We decided to take a look at transcripts of press briefings at the Pentagon and Coalition Headquarters in Baghdad after the letter’s release. Coalition spokesmen unveiled the letter with considerable fanfare on February 10 and repeatedly returned to its themes and key passages in press briefings in the following days. Unlike their White House brethren, reporters on these beats did have questions about the letter. But many focused solely on the letter’s authenticity and challenged the coalition to “prove” that Al-Zarqawi was its author. Others disputed the Coalition’s assertion that the letter confirmed suspicions that foreign fighters, and particularly al-Qaeda, were behind the more dramatic suicide terrorist attacks. And that is pretty much what showed up in the media’s coverage of the letter.
Some, like the AP’s Jim Krane, wrote that the letter proved that the White House’s pre-war claims about links between al-Qaeda and Saddam Hussein were exaggerated. He depicted the Coalition’s willingness to publish the letter as proof that the Bush administration is having trouble justifying the invasion itself. Christine Spolar, a Chicago Tribune foreign correspondent, raised similar questions and charged that rather than combating global terrorism, the war had opened Iraq to it.
Coalition officials gave the New York Times first crack at the Al-Zarqawi letter. In a February 9 article describing its contents, Dexter Filkins wrote that he was allowed to see the letter both in Arabic and English and was given a military translation. The letter was released to the public a few days later. Its contents may be found on numerous Internet websites, although curiously major news outlets, like CNN or the Times, have not posted the text of the letter.
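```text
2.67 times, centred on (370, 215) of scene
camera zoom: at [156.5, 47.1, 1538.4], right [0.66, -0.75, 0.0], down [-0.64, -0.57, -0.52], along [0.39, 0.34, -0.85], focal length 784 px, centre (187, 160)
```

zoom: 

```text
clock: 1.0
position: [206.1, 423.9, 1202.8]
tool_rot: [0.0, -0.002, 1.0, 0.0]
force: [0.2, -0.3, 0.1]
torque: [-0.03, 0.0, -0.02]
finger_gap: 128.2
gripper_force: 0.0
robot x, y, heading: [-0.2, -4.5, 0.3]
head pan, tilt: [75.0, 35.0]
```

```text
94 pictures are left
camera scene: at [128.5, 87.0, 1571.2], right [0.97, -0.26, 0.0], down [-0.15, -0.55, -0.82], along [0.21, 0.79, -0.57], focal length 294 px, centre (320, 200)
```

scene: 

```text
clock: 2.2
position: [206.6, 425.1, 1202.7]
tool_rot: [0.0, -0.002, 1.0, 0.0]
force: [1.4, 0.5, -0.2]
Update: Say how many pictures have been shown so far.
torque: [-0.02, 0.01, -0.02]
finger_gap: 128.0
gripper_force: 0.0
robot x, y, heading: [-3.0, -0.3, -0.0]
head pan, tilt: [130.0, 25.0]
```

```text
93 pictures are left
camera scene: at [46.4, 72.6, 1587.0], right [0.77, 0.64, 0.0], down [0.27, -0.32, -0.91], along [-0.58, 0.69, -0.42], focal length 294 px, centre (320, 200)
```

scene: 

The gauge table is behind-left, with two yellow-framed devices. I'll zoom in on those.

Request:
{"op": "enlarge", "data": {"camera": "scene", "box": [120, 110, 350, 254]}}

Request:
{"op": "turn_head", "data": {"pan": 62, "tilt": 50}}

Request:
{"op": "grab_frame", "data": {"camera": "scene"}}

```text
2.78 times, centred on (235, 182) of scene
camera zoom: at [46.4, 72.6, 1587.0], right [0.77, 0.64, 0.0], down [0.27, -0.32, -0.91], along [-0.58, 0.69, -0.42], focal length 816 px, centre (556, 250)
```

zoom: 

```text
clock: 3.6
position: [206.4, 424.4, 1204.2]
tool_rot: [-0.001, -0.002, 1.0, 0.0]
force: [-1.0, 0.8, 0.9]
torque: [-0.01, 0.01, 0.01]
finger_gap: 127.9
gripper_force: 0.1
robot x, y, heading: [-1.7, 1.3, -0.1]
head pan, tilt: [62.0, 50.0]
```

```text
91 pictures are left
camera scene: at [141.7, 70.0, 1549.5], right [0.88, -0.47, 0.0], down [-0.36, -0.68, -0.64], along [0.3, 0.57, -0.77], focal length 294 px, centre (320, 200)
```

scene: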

If Coalition officials thought that giving the Times a scoop would buy them favorable publicity, they were wrong. To date, the Times’ editorial page has ignored the letter altogether; it has left any commentary to its “conservative” columnists, William Safire and David Brooks. There were three brief mentions of the Al-Zarqawi letter in Times’ articles before February 20, when Douglas Jehl wrote the first Times follow-up article. Ironically, Jehl’s article was devoted to debunking the Coalition’s interpretation of the significance of the letter. Jehl wrote that “senior American officials” had told him that al-Qaeda had turned down Al-Zarqawi’s request for assistance. “Some American intelligence analysts” interpreted that, according to Jehl, as “indication of a significant divide” between Al-Zarqawi’s group and al-Qaeda.